EXERCISE AIM:
Reproduce the listing exactly, with no pictures in your copy. Put each line that is not blank into a JSON list as a string.

AVAILABLE DATA:
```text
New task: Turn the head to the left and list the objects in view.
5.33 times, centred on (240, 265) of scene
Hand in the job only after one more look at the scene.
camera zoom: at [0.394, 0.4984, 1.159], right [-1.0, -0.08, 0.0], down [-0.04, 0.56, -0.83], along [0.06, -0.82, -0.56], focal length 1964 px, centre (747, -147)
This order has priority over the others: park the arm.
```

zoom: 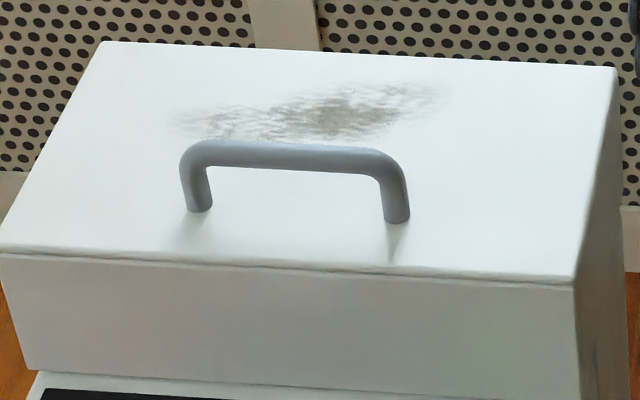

REPLY TO THE EXERCISE:
[
  "```text",
  "New task: Turn the head to the left and list the objects in view.",
  "5.33 times, centred on (240, 265) of scene",
  "Hand in the job only after one more look at the scene.",
  "camera zoom: at [0.394, 0.4984, 1.159], right [-1.0, -0.08, 0.0], down [-0.04, 0.56, -0.83], along [0.06, -0.82, -0.56], focal length 1964 px, centre (747, -147)",
  "This order has priority over the others: park the arm.",
  "```",
  "zoom: "
]